_What is needed_:
Restate the complete material exactly.

_Supplied material_:
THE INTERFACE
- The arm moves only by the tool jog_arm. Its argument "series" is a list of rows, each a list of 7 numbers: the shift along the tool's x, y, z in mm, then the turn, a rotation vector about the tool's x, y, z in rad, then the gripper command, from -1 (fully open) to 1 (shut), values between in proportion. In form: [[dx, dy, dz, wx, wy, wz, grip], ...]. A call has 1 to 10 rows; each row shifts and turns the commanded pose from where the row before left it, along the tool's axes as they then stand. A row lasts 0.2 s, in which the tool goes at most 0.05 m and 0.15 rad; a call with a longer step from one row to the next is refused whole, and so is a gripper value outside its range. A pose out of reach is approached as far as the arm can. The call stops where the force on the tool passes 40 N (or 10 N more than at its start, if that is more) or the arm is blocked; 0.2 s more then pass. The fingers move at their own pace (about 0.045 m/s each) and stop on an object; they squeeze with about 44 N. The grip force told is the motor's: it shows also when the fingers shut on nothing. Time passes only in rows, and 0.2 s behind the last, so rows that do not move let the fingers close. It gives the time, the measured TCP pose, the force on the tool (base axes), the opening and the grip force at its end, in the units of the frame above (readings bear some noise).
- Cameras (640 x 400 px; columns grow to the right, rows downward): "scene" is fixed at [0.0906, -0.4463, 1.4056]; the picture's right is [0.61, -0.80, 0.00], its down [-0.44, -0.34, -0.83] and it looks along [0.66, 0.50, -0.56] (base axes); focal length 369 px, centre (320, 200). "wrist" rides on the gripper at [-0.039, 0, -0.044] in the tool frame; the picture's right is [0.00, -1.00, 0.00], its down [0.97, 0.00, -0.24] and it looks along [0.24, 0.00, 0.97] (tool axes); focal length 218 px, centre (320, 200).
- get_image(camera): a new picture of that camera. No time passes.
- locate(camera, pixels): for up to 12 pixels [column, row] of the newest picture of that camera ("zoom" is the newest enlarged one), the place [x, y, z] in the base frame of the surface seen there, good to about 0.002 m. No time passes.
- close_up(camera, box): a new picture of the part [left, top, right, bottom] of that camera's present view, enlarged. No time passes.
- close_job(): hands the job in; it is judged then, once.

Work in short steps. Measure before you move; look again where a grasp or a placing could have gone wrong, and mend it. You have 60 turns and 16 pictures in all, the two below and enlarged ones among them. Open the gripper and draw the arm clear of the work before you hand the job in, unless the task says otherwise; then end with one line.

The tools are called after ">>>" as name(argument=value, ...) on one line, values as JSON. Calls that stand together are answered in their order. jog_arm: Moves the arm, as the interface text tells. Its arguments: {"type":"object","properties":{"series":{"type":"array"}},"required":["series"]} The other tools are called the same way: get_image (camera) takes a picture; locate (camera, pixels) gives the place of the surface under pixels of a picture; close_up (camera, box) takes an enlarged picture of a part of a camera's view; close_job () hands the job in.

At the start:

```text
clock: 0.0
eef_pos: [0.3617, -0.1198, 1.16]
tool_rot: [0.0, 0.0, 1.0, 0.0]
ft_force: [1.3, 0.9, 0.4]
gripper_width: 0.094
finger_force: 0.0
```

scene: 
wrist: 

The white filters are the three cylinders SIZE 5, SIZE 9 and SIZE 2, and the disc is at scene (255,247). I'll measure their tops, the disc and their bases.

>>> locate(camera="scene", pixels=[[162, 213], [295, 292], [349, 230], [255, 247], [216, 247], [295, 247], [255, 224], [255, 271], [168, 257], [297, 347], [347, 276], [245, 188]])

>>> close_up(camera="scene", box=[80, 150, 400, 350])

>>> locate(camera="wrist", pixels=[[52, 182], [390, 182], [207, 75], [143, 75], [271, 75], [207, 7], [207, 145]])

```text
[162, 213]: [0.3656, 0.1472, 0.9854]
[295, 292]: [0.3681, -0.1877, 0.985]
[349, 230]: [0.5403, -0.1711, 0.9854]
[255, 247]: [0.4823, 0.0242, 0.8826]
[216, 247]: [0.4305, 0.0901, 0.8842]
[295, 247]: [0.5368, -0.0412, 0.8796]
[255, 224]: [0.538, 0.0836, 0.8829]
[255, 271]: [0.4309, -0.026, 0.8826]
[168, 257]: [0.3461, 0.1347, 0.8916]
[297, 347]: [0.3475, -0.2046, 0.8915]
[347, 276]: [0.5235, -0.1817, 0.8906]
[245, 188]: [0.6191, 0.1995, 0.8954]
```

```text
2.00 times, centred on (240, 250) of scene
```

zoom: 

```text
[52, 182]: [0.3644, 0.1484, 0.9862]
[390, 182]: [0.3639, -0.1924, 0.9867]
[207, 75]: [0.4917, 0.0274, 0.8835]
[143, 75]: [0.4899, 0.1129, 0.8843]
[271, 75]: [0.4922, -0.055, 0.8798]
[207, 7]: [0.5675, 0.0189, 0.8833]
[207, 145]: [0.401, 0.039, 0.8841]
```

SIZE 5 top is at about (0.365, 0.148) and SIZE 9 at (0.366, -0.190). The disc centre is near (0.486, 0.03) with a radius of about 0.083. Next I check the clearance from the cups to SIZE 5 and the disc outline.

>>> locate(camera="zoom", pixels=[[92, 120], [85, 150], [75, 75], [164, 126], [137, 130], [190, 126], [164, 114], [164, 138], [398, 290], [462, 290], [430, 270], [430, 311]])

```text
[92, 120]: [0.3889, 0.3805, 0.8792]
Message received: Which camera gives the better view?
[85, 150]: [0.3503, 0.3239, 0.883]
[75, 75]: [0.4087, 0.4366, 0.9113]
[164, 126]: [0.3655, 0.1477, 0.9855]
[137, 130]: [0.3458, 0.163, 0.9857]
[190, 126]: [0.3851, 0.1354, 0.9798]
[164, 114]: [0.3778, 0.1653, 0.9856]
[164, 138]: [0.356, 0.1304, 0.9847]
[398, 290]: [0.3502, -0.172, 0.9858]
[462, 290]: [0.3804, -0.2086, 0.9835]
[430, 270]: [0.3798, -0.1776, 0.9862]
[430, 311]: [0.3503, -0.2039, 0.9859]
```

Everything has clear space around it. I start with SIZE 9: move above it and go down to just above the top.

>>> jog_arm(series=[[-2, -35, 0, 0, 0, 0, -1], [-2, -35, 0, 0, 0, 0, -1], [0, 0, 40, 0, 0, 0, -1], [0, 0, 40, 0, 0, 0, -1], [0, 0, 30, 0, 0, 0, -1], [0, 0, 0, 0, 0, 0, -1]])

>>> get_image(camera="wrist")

_Worked solution_:
THE INTERFACE
- The arm moves only by the tool jog_arm. Its argument "series" is a list of rows, each a list of 7 numbers: the shift along the tool's x, y, z in mm, then the turn, a rotation vector about the tool's x, y, z in rad, then the gripper command, from -1 (fully open) to 1 (shut), values between in proportion. In form: [[dx, dy, dz, wx, wy, wz, grip], ...]. A call has 1 to 10 rows; each row shifts and turns the commanded pose from where the row before left it, along the tool's axes as they then stand. A row lasts 0.2 s, in which the tool goes at most 0.05 m and 0.15 rad; a call with a longer step from one row to the next is refused whole, and so is a gripper value outside its range. A pose out of reach is approached as far as the arm can. The call stops where the force on the tool passes 40 N (or 10 N more than at its start, if that is more) or the arm is blocked; 0.2 s more then pass. The fingers move at their own pace (about 0.045 m/s each) and stop on an object; they squeeze with about 44 N. The grip force told is the motor's: it shows also when the fingers shut on nothing. Time passes only in rows, and 0.2 s behind the last, so rows that do not move let the fingers close. It gives the time, the measured TCP pose, the force on the tool (base axes), the opening and the grip force at its end, in the units of the frame above (readings bear some noise).
- Cameras (640 x 400 px; columns grow to the right, rows downward): "scene" is fixed at [0.0906, -0.4463, 1.4056]; the picture's right is [0.61, -0.80, 0.00], its down [-0.44, -0.34, -0.83] and it looks along [0.66, 0.50, -0.56] (base axes); focal length 369 px, centre (320, 200). "wrist" rides on the gripper at [-0.039, 0, -0.044] in the tool frame; the picture's right is [0.00, -1.00, 0.00], its down [0.97, 0.00, -0.24] and it looks along [0.24, 0.00, 0.97] (tool axes); focal length 218 px, centre (320, 200).
- get_image(camera): a new picture of that camera. No time passes.
- locate(camera, pixels): for up to 12 pixels [column, row] of the newest picture of that camera ("zoom" is the newest enlarged one), the place [x, y, z] in the base frame of the surface seen there, good to about 0.002 m. No time passes.
- close_up(camera, box): a new picture of the part [left, top, right, bottom] of that camera's present view, enlarged. No time passes.
- close_job(): hands the job in; it is judged then, once.

Work in short steps. Measure before you move; look again where a grasp or a placing could have gone wrong, and mend it. You have 60 turns and 16 pictures in all, the two below and enlarged ones among them. Open the gripper and draw the arm clear of the work before you hand the job in, unless the task says otherwise; then end with one line.

The tools are called after ">>>" as name(argument=value, ...) on one line, values as JSON. Calls that stand together are answered in their order. jog_arm: Moves the arm, as the interface text tells. Its arguments: {"type":"object","properties":{"series":{"type":"array"}},"required":["series"]} The other tools are called the same way: get_image (camera) takes a picture; locate (camera, pixels) gives the place of the surface under pixels of a picture; close_up (camera, box) takes an enlarged picture of a part of a camera's view; close_job () hands the job in.

At the start:

```text
clock: 0.0
eef_pos: [0.3617, -0.1198, 1.16]
tool_rot: [0.0, 0.0, 1.0, 0.0]
ft_force: [1.3, 0.9, 0.4]
gripper_width: 0.094
finger_force: 0.0
```

scene: 
wrist: 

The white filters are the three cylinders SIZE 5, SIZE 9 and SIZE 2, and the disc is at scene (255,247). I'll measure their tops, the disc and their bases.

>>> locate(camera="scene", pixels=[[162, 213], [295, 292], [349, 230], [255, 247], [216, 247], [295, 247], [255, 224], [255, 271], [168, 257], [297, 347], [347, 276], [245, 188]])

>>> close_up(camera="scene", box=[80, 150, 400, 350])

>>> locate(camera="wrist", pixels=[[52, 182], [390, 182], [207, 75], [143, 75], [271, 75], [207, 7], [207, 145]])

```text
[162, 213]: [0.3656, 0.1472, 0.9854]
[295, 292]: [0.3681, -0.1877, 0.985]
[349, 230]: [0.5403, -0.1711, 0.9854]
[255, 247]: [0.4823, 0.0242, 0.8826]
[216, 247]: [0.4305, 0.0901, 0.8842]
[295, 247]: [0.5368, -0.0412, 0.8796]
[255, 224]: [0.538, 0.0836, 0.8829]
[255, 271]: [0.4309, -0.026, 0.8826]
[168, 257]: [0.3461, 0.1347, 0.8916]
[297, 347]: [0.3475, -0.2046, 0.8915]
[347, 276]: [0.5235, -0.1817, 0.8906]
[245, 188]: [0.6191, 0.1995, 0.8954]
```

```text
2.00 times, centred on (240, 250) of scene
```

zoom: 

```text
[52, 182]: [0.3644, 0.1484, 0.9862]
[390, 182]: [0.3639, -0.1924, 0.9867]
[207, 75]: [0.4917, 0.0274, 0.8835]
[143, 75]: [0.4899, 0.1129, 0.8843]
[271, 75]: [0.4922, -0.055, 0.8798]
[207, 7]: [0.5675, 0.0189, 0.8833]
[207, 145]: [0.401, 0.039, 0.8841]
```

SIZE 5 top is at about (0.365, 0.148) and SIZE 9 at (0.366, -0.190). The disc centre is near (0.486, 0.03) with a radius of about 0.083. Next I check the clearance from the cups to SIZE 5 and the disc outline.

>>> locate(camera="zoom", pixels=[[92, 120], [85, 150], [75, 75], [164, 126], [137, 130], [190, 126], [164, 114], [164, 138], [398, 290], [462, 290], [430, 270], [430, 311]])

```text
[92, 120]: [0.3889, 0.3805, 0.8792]
Message received: Which camera gives the better view?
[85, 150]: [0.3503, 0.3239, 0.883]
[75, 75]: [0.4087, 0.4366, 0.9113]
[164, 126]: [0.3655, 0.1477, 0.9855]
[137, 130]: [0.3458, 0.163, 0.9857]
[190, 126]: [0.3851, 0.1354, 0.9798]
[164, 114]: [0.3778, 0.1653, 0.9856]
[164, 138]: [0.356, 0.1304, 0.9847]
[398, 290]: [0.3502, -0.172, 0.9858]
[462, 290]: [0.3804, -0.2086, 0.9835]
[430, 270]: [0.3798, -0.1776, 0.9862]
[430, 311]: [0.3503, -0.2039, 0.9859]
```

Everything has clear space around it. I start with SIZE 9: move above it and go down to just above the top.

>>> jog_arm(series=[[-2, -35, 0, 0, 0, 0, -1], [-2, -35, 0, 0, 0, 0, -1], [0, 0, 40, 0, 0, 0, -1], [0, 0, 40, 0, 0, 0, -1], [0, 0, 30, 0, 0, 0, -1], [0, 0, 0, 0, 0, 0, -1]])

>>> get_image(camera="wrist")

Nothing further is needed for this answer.